** START RECORDED INFORMATION **

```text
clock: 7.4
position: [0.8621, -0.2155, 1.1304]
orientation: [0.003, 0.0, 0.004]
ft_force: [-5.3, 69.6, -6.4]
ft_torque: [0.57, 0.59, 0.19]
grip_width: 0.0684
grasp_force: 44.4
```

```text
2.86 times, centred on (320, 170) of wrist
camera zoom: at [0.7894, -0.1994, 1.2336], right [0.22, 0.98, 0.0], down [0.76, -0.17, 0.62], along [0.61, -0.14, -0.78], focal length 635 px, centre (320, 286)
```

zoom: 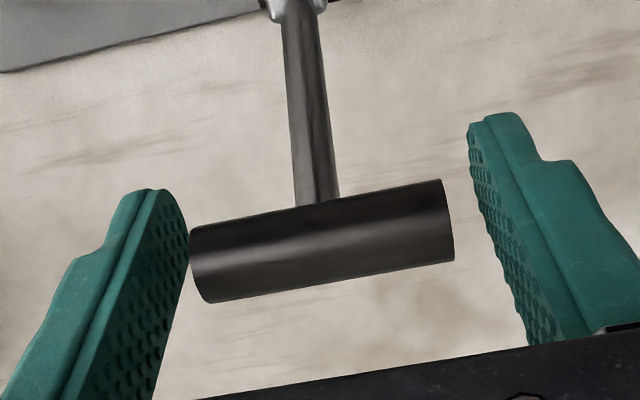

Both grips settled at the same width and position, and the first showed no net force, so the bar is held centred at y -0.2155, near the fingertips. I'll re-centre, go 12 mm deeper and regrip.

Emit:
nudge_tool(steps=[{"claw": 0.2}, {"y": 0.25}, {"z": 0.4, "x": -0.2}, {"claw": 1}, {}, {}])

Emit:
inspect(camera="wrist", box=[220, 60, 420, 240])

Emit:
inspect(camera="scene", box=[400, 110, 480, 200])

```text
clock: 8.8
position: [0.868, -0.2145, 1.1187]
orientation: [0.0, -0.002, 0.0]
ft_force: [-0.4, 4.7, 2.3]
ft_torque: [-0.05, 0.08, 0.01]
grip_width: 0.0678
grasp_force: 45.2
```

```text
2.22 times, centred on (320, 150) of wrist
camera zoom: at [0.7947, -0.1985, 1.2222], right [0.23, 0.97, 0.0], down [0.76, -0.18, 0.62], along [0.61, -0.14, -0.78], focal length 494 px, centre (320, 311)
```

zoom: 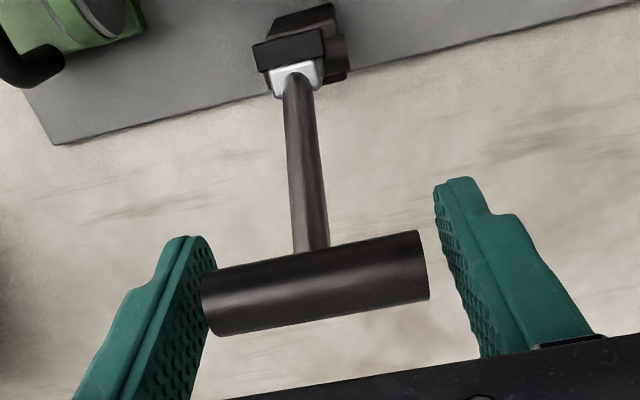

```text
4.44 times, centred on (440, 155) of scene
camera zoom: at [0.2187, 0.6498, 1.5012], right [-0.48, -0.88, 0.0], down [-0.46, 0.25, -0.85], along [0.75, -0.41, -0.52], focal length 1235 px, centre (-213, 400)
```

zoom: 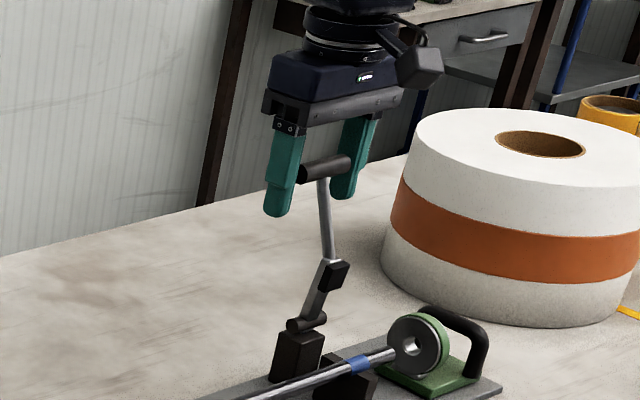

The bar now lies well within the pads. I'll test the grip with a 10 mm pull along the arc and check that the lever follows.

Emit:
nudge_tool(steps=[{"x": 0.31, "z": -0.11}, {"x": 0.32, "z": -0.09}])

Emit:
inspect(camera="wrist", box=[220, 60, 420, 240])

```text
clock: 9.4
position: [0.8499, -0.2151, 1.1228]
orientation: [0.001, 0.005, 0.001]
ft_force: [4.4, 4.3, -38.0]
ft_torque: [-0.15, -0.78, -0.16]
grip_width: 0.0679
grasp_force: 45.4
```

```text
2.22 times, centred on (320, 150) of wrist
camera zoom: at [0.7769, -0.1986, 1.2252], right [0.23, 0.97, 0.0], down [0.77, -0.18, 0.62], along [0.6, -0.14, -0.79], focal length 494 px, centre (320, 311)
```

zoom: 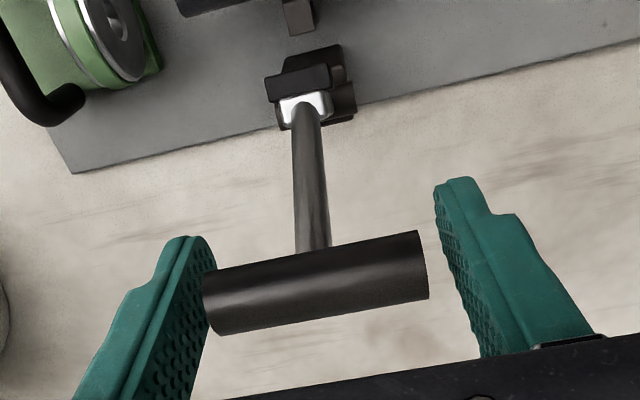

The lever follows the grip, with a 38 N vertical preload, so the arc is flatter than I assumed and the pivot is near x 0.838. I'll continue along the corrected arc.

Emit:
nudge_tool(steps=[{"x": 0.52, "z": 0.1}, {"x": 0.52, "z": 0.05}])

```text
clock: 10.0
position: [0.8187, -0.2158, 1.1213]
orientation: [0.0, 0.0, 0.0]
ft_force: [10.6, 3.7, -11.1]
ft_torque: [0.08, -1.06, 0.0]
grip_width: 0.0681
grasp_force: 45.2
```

** END RECORDED INFORMATION **
** START SOURCE EXTRACT **

CONSTITUCIONALIDADE DO INCISO II DO ARTIGO 62 DA CLT

 

 

 

SERGIO PINTO MARTINS

Desembargador do TRT da 2ª Região. Professor Titular de Direito do Trabalho da Faculdade de Direito da USP.

 

 

 

SUMÁRIO: Introdução; 1. Evolução legislativa; 2. Empregados excluídos; 3. Constitucionalidade; 4. Portugal; Conclusão.

 

 

 

INTRODUÇÃO

 

O presente estudo tem por objetivo verificar a constitucionalidade do inciso II do artigo 62 da CLT.

 

A redação do referido dispositivo foi dada pela Lei nº 8.966/94, que é posterior à Constituição de 1988.

 

É preciso, portanto, analisar se o referido preceito se atrita com a Lei Magna de 1988.

 

Para tanto, será apresentada a evolução legislativa da matéria, o ponto de vista dos autores sobre o tema, a jurisprudência do TST e do STF. Ao final, serão trazidas breves considerações sobre o direito português.

** END SOURCE EXTRACT **

CHALLENGES:
a) Cite the source extract exactly. Begin with "O presente estudo" and finish with "Magna de 1988.".
b) Please continue the source extract.

TASK ANSWERS:
a)
O presente estudo tem por objetivo verificar a constitucionalidade do inciso II do artigo 62 da CLT.

 

A redação do referido dispositivo foi dada pela Lei nº 8.966/94, que é posterior à Constituição de 1988.

 

É preciso, portanto, analisar se o referido preceito se atrita com a Lei Magna de 1988.

b)
1. EVOLUÇÃO LEGISLATIVA

 

A redação original do artigo 62 da CLT era a seguinte:

 

“Art. 62. Não se compreendem no regime deste Capítulo:

a) os vendedores pracistas, os viajantes e os que exercerem, em geral, funções de serviço externo não subordinado a horário, devendo tal condição ser, explicitamente, referida na carteira profissional e no livro de registro de empregados, ficando-lhes de qualquer modo assegurado o repouso semanal;

b) os vigias, cujo horário, entretanto, não deverá exceder de dez horas, e que não estarão obrigados à prestação de outros serviços, ficando-lhes, ainda, assegurado o descanso semanal;

c) os gerentes, assim considerados os que investidos de mandato, em forma legal, exerçam encargos de gestão, e, pelo padrão mais elevado de vencimentos, só diferenciem aos demais empregados, ficando-lhes, entretanto, assegurado o descanso semanal;

d) os que trabalham nos serviços de estiva e nos de capatazia nos portos sujeitos a regime especial”.

 

Na redação original do artigo 62 da CLT considerava-se gerente ou empregado de confiança aquele que tinha mandato da empresa, que, como qualquer contrato, pode ser escrito ou verbal. Devia, assim, exercer encargos de gestão, admitindo ou dispensando funcionários, fazendo compras e vendas em nome da empresa, além de ter padrão mais elevado de vencimentos do que outros funcionários. Exercia encargos e prerrogativas do empregador, atuando como se fosse o próprio empregador.

 

A Lei nº 7.313, de 1985, suprimiu a letra b do artigo 62 e renumerou as demais.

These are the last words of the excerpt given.